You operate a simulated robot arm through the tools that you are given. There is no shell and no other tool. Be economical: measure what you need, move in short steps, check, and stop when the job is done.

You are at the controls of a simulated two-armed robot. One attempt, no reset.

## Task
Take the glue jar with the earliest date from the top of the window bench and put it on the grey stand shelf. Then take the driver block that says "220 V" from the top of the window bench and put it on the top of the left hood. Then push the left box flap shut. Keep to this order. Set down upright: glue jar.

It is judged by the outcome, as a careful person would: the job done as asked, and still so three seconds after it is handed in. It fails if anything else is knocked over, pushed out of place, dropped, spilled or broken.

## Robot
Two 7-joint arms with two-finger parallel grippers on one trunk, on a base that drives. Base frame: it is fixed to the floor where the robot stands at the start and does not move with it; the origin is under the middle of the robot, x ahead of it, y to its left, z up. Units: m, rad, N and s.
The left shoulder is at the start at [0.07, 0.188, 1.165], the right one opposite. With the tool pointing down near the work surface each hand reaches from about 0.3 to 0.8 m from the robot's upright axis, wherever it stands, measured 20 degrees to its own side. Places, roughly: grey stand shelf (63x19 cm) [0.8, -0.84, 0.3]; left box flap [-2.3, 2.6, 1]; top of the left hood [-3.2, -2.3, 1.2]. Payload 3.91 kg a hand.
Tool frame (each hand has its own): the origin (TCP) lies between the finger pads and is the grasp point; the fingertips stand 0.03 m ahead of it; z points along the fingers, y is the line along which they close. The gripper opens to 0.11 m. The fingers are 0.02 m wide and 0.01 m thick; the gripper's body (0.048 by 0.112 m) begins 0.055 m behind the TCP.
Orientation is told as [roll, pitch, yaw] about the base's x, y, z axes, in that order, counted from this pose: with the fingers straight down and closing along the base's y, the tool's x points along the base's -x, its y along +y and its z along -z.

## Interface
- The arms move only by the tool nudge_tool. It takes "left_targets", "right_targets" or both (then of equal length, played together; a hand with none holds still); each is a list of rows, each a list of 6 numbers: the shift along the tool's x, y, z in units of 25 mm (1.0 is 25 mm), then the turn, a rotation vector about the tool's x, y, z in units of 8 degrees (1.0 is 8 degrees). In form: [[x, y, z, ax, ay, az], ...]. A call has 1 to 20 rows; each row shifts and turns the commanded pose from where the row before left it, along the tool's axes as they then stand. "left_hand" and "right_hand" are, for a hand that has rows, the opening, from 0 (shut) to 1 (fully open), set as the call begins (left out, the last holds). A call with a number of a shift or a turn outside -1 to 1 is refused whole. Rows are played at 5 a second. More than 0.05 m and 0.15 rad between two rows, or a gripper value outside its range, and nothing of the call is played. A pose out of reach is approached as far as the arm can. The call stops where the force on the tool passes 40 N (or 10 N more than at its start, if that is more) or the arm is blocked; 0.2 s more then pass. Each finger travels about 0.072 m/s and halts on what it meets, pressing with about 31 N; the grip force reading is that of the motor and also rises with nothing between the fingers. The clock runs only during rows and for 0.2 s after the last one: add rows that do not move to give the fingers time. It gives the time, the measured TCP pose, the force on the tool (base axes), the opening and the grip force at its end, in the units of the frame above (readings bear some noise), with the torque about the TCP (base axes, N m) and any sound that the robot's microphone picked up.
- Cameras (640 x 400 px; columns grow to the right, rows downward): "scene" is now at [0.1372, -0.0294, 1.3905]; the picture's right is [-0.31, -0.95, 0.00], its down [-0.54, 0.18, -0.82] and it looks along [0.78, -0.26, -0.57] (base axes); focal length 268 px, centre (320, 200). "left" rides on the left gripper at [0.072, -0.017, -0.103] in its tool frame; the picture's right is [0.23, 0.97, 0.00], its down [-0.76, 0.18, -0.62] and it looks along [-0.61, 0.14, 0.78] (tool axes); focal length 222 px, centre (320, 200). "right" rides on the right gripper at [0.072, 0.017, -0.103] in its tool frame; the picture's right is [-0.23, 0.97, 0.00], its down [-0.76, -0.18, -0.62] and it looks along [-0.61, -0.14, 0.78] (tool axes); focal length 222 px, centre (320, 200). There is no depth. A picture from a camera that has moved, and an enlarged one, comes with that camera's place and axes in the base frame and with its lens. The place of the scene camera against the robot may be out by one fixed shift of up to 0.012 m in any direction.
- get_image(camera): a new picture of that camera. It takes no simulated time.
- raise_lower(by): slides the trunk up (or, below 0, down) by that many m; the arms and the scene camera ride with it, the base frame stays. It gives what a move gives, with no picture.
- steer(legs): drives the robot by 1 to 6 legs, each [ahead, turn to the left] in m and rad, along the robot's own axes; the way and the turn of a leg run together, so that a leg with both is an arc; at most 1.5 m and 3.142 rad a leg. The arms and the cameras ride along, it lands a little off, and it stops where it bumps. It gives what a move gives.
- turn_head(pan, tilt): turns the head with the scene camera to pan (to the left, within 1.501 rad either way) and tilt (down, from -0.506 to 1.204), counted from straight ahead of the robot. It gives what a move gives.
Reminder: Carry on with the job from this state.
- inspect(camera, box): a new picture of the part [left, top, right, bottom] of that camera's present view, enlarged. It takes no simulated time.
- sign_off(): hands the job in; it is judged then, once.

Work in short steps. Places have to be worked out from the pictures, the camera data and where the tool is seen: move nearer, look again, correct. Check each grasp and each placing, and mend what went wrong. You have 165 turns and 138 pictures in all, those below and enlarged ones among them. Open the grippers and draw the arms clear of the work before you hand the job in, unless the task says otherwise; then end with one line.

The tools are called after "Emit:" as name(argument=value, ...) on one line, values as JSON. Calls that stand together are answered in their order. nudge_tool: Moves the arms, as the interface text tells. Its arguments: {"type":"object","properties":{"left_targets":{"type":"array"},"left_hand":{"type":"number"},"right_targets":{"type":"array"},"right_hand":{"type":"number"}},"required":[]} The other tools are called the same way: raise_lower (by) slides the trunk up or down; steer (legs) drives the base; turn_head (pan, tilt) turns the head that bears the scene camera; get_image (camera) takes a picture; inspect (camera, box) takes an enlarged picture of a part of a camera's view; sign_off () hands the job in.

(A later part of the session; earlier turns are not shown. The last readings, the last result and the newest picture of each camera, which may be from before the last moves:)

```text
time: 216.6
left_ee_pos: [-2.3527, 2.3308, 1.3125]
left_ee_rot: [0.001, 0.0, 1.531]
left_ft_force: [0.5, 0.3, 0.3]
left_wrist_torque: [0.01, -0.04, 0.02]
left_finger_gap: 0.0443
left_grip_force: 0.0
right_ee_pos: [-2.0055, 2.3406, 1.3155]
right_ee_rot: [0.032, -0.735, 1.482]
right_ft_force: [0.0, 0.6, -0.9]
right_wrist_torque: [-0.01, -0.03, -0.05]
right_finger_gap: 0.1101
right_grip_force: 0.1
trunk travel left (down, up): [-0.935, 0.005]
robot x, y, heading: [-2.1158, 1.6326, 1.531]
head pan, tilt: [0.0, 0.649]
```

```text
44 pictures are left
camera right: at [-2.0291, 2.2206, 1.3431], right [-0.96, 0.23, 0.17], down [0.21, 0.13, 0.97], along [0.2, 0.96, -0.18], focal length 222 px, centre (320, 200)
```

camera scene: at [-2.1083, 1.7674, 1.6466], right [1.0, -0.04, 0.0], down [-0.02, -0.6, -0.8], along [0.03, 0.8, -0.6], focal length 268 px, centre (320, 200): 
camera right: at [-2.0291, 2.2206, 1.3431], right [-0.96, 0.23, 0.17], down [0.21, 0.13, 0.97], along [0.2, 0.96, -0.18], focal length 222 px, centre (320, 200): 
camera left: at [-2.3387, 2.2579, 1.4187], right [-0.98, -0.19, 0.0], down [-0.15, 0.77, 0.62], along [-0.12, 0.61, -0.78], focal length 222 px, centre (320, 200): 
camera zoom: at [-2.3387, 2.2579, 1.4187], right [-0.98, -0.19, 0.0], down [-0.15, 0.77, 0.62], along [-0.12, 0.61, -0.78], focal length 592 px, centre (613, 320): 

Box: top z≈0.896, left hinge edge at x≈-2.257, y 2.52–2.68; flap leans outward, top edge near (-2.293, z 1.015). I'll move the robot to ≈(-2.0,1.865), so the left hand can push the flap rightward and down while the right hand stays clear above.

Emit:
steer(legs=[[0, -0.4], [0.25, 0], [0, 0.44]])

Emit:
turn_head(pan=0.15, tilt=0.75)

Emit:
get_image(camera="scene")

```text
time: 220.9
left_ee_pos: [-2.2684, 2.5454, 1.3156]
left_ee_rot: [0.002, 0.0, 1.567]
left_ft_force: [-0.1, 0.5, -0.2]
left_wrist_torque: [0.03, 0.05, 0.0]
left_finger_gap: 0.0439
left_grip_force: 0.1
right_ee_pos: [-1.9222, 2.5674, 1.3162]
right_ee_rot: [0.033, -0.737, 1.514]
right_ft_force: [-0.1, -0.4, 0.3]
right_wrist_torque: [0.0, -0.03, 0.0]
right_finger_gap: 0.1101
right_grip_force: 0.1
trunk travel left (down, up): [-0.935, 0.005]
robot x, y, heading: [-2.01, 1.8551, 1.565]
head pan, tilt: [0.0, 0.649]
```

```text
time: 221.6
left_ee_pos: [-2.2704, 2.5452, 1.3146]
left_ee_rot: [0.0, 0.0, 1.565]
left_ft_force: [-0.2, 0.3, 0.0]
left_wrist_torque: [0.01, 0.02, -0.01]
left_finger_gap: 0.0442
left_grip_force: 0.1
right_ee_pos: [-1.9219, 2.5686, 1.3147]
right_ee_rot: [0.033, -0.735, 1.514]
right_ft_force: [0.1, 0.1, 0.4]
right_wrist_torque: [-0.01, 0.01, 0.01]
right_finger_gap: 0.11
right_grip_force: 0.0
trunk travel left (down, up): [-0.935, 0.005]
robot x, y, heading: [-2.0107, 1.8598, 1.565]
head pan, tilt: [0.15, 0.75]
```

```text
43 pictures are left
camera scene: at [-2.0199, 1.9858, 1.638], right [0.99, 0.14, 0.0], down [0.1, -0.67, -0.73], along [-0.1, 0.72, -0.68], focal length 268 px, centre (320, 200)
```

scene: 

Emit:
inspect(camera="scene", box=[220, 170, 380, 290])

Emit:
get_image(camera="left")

....

REQUIREMENT
Restate the first line and every line after it, word for word, stopping once the line with "Take the glue" is done. Put each line that is not blank into a JSON list as a string.

REPLY TO THE TASK
[
  "You operate a simulated robot arm through the tools that you are given. There is no shell and no other tool. Be economical: measure what you need, move in short steps, check, and stop when the job is done.",
  "You are at the controls of a simulated two-armed robot. One attempt, no reset.",
  "## Task",
  "Take the glue jar with the earliest date from the top of the window bench and put it on the grey stand shelf. Then take the driver block that says \"220 V\" from the top of the window bench and put it on the top of the left hood. Then push the left box flap shut. Keep to this order. Set down upright: glue jar."
]